Effects of institutionalisation Flashcards
Institutionalisation
Effects of living in an institutional setting e.g hospital or orphanage. Where children live for long, continuous periods of time. often little emotional care provided. Can impair functioning.
Effects of institutionalisation
-Physical underdevelopment- developmental dwarfism
-Intellectual under-functioning (low IQ)
-Disinhibited attachment- (Can be attention seeking and clingy.)
-poor parenting (Quinton found institutionalised women had a hard time as parents)
-Emotional functioning (affectionless psycopathy)
-Lack of IWM
-Quasi-autism
characteristics of institutionalised care
- No attachment figure
- Bored
- Not cared for
- Less sociable
- Fewer toys.
Rutter et al Romanian orphan studies procedure
165 Romanian orphans adopted in Brittan to test what extent good care could make up for poor early experiences in institutions. 111 were adopted before 2 and 54 by 4.
Physical, cognitive and emotional development assessed at 4,6,11 and 15.
Control group adopted before 6 months. (52 children)
Findings from romanian orphan studies
At time of adoption- Weighed lower, smaller, low IQ compared to british counterparts.
At age 4 some had caught up
At age of 11 adopted before 6 months IQ was 102 but 86 for those adopted between 6months to 2yrs. after 2 yrs- 77
Showed disinhibited attachment.
Zennah et al study
95 children 12-31 months who spent 90% of lives in institutions compared to 50 ‘normal children’
used strange situation
74% of control group securely attached
19% of institutionalised group securely attached. 65% disorganised attachment
Disinhibited attachment 44% (control- 20%)

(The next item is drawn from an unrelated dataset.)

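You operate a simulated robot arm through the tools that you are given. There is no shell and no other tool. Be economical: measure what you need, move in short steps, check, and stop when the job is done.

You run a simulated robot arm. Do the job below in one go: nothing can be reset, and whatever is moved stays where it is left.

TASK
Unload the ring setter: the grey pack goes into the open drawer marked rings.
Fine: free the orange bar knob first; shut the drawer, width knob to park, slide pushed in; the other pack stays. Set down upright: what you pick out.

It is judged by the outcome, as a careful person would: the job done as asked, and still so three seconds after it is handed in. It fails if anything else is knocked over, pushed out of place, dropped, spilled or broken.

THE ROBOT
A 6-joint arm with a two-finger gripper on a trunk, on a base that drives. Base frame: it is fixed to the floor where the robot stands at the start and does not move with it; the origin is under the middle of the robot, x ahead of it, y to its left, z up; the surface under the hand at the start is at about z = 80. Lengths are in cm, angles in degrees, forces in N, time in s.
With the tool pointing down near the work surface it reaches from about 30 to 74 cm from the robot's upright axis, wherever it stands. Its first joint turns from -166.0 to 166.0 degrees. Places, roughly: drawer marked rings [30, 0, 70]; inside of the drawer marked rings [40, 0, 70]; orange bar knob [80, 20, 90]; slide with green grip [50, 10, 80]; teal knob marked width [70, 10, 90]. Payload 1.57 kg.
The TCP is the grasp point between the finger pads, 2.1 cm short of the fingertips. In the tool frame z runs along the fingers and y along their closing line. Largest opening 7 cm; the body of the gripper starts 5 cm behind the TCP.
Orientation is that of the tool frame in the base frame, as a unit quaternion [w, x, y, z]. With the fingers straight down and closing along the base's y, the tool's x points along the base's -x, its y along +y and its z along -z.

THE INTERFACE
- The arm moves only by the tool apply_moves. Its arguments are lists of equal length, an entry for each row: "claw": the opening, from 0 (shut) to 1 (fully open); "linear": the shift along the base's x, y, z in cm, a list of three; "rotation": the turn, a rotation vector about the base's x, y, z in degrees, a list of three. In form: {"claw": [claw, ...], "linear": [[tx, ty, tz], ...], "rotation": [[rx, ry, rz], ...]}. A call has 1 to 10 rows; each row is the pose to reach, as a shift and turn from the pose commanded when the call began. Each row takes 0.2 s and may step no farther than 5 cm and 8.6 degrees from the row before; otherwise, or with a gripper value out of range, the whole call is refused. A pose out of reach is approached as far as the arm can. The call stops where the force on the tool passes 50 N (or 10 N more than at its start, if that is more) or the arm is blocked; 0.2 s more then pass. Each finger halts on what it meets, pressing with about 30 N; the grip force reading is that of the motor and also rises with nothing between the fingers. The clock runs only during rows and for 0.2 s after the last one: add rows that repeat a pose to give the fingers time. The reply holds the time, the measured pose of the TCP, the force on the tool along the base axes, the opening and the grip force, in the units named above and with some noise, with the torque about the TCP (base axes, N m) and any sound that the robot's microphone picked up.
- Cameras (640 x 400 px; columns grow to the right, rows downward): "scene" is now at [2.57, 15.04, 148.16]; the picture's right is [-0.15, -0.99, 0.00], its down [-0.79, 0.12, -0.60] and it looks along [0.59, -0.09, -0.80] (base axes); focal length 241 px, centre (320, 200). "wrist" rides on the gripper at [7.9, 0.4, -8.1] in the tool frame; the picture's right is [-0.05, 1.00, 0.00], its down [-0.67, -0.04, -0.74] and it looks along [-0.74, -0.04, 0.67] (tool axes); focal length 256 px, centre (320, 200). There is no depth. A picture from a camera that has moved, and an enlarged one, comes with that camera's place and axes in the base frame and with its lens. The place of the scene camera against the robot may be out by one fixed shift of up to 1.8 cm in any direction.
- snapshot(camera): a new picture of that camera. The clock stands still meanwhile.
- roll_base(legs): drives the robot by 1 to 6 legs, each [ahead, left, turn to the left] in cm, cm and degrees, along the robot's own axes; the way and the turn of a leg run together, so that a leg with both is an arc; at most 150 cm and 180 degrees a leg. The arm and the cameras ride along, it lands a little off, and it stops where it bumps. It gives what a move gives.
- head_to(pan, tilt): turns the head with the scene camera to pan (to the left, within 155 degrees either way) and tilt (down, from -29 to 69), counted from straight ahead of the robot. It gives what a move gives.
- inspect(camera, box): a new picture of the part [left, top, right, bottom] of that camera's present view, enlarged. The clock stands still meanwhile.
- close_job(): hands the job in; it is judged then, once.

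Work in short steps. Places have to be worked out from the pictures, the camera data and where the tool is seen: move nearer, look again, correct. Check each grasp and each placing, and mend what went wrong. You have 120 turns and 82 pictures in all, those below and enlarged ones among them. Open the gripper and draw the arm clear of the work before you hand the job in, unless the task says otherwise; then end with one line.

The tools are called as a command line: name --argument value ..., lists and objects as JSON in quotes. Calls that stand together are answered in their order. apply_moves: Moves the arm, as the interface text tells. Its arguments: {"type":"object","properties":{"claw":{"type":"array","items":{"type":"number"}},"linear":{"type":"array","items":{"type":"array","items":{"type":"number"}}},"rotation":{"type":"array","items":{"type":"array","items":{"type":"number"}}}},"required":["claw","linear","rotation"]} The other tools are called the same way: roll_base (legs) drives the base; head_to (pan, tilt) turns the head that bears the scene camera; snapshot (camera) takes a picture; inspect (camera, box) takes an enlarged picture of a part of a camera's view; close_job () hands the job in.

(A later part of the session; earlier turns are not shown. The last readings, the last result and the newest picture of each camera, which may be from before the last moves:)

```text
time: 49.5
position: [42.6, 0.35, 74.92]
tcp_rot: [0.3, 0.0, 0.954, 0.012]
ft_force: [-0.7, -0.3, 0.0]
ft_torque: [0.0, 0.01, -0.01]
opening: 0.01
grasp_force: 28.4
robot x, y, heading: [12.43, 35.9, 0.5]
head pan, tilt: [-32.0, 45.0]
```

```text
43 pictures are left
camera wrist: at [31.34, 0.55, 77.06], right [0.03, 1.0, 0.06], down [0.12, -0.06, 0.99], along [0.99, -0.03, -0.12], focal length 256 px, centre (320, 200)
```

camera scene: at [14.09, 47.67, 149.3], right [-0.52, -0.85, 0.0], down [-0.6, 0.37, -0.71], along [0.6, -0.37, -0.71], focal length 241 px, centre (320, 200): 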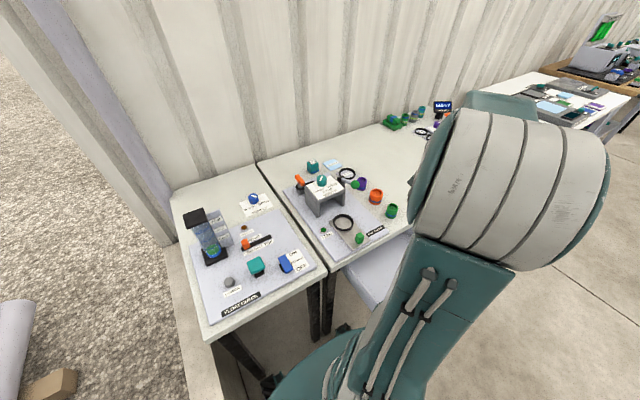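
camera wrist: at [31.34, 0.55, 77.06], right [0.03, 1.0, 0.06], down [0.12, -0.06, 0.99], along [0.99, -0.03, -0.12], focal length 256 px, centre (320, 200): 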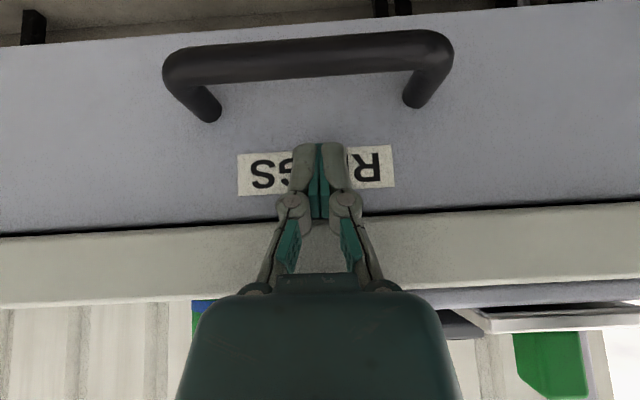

Le Mare and Audet romanian orphan study
36 orphans adopted to Canada
DV- physical growth and health
Adopted orphans were physically smaller than control at age 4 1/2
Strengths
Real life applications
-Enhanced understanding
-improvement in care systems (limited no. carers of each child and giving a key worker)
-Supoorts external validity
Fewer extraneous variables than previous studies
-In previous studies orphans had experienced loss before institutionalisation creating confounding confounding variables. We can be sure it is due to institutionalisation because it was from birth.